- **WRITTEN INSTRUCTION**
Every line of the material below should be repeated exactly. Return a JSON list in which every string is one line; blank lines are skipped.

- **SOURCE DATA**
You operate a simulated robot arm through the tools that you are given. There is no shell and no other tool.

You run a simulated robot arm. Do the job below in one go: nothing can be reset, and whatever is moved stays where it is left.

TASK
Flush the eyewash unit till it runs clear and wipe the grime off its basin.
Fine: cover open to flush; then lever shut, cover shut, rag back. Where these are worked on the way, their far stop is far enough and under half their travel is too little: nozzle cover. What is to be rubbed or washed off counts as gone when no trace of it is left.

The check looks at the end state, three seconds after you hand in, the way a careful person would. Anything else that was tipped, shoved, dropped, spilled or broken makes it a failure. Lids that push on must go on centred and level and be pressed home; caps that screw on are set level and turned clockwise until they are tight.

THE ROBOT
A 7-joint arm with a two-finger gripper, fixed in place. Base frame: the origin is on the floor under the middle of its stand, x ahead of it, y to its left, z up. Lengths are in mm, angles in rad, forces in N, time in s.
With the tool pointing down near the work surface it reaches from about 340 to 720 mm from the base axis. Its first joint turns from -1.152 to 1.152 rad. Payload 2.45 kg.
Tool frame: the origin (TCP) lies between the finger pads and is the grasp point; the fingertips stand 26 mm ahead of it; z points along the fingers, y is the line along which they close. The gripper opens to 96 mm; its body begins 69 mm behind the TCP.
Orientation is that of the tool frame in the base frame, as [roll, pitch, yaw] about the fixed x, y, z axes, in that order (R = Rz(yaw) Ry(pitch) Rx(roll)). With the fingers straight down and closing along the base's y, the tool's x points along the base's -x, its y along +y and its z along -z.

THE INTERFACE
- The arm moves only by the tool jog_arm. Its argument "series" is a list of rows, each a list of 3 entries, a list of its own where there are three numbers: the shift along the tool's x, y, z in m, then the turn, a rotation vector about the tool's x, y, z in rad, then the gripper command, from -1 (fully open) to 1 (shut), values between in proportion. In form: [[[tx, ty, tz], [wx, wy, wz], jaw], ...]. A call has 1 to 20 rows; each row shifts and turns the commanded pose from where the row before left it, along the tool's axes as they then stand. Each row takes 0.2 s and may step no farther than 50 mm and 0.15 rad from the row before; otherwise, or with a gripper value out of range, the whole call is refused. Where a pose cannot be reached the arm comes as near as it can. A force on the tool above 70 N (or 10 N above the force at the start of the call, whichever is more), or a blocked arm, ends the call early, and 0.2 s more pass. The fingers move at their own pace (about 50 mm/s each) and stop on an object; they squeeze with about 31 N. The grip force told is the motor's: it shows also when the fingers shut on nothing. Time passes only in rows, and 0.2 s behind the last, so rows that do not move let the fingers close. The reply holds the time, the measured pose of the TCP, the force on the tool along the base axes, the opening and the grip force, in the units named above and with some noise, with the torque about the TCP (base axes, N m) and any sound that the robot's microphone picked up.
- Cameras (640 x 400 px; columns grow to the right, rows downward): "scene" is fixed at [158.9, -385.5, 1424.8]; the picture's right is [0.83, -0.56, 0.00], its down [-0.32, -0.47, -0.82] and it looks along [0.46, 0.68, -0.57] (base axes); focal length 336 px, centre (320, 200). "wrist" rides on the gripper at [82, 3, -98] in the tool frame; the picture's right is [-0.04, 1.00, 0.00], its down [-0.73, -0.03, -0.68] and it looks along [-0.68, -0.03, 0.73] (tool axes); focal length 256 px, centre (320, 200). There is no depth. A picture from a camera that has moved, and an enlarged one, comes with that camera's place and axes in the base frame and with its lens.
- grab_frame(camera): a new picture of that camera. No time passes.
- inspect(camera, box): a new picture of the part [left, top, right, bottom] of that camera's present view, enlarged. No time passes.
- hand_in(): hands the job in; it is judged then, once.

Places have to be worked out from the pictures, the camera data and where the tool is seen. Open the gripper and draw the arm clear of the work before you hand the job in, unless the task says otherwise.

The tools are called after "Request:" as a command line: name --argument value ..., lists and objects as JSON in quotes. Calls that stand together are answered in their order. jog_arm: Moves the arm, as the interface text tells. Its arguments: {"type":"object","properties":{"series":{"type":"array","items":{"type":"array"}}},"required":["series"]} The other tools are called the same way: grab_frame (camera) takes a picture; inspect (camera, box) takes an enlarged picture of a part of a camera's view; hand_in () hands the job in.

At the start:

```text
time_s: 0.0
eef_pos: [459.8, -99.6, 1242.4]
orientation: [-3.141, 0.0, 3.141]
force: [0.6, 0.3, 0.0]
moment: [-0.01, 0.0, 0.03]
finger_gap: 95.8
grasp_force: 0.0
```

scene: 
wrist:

- **WRITTEN SOLUTION**
[
  "You operate a simulated robot arm through the tools that you are given. There is no shell and no other tool.",
  "You run a simulated robot arm. Do the job below in one go: nothing can be reset, and whatever is moved stays where it is left.",
  "TASK",
  "Flush the eyewash unit till it runs clear and wipe the grime off its basin.",
  "Fine: cover open to flush; then lever shut, cover shut, rag back. Where these are worked on the way, their far stop is far enough and under half their travel is too little: nozzle cover. What is to be rubbed or washed off counts as gone when no trace of it is left.",
  "The check looks at the end state, three seconds after you hand in, the way a careful person would. Anything else that was tipped, shoved, dropped, spilled or broken makes it a failure. Lids that push on must go on centred and level and be pressed home; caps that screw on are set level and turned clockwise until they are tight.",
  "THE ROBOT",
  "A 7-joint arm with a two-finger gripper, fixed in place. Base frame: the origin is on the floor under the middle of its stand, x ahead of it, y to its left, z up. Lengths are in mm, angles in rad, forces in N, time in s.",
  "With the tool pointing down near the work surface it reaches from about 340 to 720 mm from the base axis. Its first joint turns from -1.152 to 1.152 rad. Payload 2.45 kg.",
  "Tool frame: the origin (TCP) lies between the finger pads and is the grasp point; the fingertips stand 26 mm ahead of it; z points along the fingers, y is the line along which they close. The gripper opens to 96 mm; its body begins 69 mm behind the TCP.",
  "Orientation is that of the tool frame in the base frame, as [roll, pitch, yaw] about the fixed x, y, z axes, in that order (R = Rz(yaw) Ry(pitch) Rx(roll)). With the fingers straight down and closing along the base's y, the tool's x points along the base's -x, its y along +y and its z along -z.",
  "THE INTERFACE",
  "- The arm moves only by the tool jog_arm. Its argument \"series\" is a list of rows, each a list of 3 entries, a list of its own where there are three numbers: the shift along the tool's x, y, z in m, then the turn, a rotation vector about the tool's x, y, z in rad, then the gripper command, from -1 (fully open) to 1 (shut), values between in proportion. In form: [[[tx, ty, tz], [wx, wy, wz], jaw], ...]. A call has 1 to 20 rows; each row shifts and turns the commanded pose from where the row before left it, along the tool's axes as they then stand. Each row takes 0.2 s and may step no farther than 50 mm and 0.15 rad from the row before; otherwise, or with a gripper value out of range, the whole call is refused. Where a pose cannot be reached the arm comes as near as it can. A force on the tool above 70 N (or 10 N above the force at the start of the call, whichever is more), or a blocked arm, ends the call early, and 0.2 s more pass. The fingers move at their own pace (about 50 mm/s each) and stop on an object; they squeeze with about 31 N. The grip force told is the motor's: it shows also when the fingers shut on nothing. Time passes only in rows, and 0.2 s behind the last, so rows that do not move let the fingers close. The reply holds the time, the measured pose of the TCP, the force on the tool along the base axes, the opening and the grip force, in the units named above and with some noise, with the torque about the TCP (base axes, N m) and any sound that the robot's microphone picked up.",
  "- Cameras (640 x 400 px; columns grow to the right, rows downward): \"scene\" is fixed at [158.9, -385.5, 1424.8]; the picture's right is [0.83, -0.56, 0.00], its down [-0.32, -0.47, -0.82] and it looks along [0.46, 0.68, -0.57] (base axes); focal length 336 px, centre (320, 200). \"wrist\" rides on the gripper at [82, 3, -98] in the tool frame; the picture's right is [-0.04, 1.00, 0.00], its down [-0.73, -0.03, -0.68] and it looks along [-0.68, -0.03, 0.73] (tool axes); focal length 256 px, centre (320, 200). There is no depth. A picture from a camera that has moved, and an enlarged one, comes with that camera's place and axes in the base frame and with its lens.",
  "- grab_frame(camera): a new picture of that camera. No time passes.",
  "- inspect(camera, box): a new picture of the part [left, top, right, bottom] of that camera's present view, enlarged. No time passes.",
  "- hand_in(): hands the job in; it is judged then, once.",
  "Places have to be worked out from the pictures, the camera data and where the tool is seen. Open the gripper and draw the arm clear of the work before you hand the job in, unless the task says otherwise.",
  "The tools are called after \"Request:\" as a command line: name --argument value ..., lists and objects as JSON in quotes. Calls that stand together are answered in their order. jog_arm: Moves the arm, as the interface text tells. Its arguments: {\"type\":\"object\",\"properties\":{\"series\":{\"type\":\"array\",\"items\":{\"type\":\"array\"}}},\"required\":[\"series\"]} The other tools are called the same way: grab_frame (camera) takes a picture; inspect (camera, box) takes an enlarged picture of a part of a camera's view; hand_in () hands the job in.",
  "At the start:",
  "```text",
  "time_s: 0.0",
  "eef_pos: [459.8, -99.6, 1242.4]",
  "orientation: [-3.141, 0.0, 3.141]",
  "force: [0.6, 0.3, 0.0]",
  "moment: [-0.01, 0.0, 0.03]",
  "finger_gap: 95.8",
  "grasp_force: 0.0",
  "```",
  "scene: ",
  "wrist:"
]